• _DATASET EXTRACT_
------------------------------------------------------------

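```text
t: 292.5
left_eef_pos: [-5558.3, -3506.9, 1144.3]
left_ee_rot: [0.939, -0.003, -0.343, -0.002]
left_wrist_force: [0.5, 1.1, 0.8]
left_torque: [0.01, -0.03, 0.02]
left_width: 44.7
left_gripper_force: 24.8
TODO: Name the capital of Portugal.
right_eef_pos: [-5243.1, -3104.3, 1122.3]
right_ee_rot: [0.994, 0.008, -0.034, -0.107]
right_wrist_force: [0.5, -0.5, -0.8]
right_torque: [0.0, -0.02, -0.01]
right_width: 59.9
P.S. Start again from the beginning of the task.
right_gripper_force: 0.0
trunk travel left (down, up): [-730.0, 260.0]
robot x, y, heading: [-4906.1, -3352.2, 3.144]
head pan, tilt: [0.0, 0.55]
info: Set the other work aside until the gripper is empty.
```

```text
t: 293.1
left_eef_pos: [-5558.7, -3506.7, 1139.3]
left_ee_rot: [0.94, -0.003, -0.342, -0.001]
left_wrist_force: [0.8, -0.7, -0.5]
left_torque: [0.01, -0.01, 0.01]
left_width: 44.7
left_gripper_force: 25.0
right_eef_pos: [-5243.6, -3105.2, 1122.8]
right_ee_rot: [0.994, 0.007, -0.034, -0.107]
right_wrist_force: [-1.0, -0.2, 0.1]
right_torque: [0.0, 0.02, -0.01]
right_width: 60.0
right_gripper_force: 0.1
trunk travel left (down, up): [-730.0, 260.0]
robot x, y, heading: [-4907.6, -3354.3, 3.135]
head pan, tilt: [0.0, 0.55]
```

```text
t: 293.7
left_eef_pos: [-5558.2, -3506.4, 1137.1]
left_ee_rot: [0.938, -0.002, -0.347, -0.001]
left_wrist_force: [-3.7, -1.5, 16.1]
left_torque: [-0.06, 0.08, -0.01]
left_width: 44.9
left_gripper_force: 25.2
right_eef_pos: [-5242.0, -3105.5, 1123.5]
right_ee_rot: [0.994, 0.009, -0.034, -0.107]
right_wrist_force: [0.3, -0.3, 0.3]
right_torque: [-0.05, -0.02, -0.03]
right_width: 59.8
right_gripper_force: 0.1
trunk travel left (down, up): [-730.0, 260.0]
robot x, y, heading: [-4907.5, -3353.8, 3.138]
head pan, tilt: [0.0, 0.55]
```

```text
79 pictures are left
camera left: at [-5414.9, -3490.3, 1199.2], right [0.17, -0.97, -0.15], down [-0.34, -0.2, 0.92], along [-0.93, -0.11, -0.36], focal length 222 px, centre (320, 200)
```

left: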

------------------------------------------------------------

• _OBJECTIVE_
Which lines contain the word "heading"? Return each of them.

• _OUTPUT OF THE EXERCISE_
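robot x, y, heading: [-4906.1, -3352.2, 3.144]
robot x, y, heading: [-4907.6, -3354.3, 3.135]
robot x, y, heading: [-4907.5, -3353.8, 3.138]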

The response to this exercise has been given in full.